Dr Harmeling studied mathematics and logic at the University of Münster (Dipl Math 1998) and computer science with an emphasis on artificial intelligence at Stanford University (MSc 2000). During his doctoral studies he was a member of Prof Klaus-Robert Müller's research group at the Fraunhofer Institute FIRST (Dr rer nat, 2004). Thereafter he was a Marie Curie Fellow at the University of Edinburgh from 2005 to 2007, before joining the Max Planck Institute for Intelligent Systems.


rob

Rob Fergus is an Assistant Professor of Computer Science at the Courant Institute of Mathematical Sciences, New York University. He received a Masters in Electrical Engineering with Prof. Pietro Perona at Caltech, before completing a PhD with Prof. Andrew Zisserman at the University of Oxford in 2005. Before coming to NYU, he spent two years as a post-doc in the Computer Science and Artificial Intelligence Lab (CSAIL) at MIT, working with Prof. William Freeman.

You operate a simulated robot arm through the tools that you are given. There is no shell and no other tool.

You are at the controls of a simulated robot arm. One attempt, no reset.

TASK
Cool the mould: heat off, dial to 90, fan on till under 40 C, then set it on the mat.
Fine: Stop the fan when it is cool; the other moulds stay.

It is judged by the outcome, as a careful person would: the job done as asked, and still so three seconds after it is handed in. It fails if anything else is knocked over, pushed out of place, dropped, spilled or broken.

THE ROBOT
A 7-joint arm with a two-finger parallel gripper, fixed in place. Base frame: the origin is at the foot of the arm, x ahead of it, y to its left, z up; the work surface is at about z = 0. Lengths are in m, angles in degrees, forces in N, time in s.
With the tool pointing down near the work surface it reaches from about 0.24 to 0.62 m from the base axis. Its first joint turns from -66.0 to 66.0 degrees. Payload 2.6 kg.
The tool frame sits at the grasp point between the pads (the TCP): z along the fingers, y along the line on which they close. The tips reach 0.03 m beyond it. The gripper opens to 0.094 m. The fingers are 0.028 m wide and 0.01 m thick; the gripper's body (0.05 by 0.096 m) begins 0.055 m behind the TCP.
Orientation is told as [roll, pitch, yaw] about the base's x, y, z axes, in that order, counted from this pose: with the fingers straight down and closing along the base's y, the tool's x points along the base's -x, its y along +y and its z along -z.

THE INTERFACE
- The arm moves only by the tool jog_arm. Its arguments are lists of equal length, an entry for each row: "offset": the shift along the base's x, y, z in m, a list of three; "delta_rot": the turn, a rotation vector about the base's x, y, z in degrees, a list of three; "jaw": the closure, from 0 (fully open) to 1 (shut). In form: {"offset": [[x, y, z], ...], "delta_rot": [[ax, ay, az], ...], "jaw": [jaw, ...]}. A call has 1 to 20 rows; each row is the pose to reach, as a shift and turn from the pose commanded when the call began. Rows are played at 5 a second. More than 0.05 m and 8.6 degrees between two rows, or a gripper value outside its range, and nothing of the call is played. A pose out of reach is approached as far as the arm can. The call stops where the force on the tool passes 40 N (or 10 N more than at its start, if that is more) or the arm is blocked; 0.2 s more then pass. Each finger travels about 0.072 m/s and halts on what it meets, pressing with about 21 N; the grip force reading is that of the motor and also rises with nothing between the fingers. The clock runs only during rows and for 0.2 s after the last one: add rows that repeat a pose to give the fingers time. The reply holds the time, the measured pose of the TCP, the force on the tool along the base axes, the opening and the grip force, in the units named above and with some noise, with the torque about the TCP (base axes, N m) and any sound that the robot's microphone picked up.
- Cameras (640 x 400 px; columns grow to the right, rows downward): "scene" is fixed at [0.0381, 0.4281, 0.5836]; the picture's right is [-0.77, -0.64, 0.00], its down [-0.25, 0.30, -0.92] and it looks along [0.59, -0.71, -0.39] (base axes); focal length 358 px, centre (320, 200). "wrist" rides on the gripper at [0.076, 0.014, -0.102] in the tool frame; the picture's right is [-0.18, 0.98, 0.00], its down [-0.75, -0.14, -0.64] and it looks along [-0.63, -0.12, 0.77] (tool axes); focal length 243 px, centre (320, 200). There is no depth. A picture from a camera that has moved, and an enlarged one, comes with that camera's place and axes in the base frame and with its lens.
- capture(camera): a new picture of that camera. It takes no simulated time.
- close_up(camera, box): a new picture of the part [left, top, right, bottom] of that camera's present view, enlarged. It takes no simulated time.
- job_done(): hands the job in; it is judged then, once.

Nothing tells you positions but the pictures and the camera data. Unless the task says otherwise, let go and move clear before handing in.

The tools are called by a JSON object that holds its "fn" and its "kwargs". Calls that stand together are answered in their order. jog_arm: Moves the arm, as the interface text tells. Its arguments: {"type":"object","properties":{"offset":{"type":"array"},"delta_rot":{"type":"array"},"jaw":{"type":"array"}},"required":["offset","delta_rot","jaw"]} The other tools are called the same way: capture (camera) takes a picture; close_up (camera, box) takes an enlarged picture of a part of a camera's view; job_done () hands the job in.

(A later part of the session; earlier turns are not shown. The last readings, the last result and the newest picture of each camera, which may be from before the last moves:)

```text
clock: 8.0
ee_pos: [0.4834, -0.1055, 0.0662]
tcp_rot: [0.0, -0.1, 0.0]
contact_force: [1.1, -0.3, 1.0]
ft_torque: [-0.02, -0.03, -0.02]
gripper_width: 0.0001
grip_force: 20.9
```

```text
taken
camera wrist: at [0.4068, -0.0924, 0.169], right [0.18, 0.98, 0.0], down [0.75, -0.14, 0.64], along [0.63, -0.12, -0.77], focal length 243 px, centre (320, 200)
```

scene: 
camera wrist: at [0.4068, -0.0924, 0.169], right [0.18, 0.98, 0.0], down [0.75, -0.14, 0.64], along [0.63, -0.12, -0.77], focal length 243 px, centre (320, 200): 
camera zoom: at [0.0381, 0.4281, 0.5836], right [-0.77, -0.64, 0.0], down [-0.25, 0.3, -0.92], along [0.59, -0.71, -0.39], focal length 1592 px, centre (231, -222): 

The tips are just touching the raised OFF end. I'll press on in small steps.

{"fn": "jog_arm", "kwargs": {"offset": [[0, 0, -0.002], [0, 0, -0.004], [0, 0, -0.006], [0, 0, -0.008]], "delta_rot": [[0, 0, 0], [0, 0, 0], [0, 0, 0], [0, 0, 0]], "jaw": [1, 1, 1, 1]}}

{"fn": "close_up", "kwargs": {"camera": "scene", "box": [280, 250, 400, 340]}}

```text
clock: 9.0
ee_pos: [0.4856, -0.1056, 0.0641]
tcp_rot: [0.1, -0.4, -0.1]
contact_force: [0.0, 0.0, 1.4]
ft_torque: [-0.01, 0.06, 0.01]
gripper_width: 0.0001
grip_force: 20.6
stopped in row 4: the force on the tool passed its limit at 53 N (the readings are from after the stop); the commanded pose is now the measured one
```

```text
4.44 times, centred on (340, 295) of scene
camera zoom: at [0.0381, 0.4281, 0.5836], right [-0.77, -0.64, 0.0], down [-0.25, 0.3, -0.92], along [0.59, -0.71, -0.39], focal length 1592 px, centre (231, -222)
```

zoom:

He has received several awards including a CVPR best paper prize (2003) and a Sloan Fellowship (2011).


peyman

Peyman Milanfar is Professor of Electrical Engineering at the University of California, Santa Cruz. He received a B.S. degree in Electrical Engineering/Mathematics from the University of California, Berkeley, and a Ph.D. degree in Electrical Engineering from the Massachusetts Institute of Technology. Prior to coming to UCSC, he was at SRI (formerly Stanford Research Institute) and a Consulting Professor of computer science at Stanford. In 2005 he founded MotionDSP Inc., which has brought state-of-art video enhancement technology to consumer and forensic markets. His technical interests are in statistical signal, image and video processing, and computational vision. He is a Fellow of the IEEE.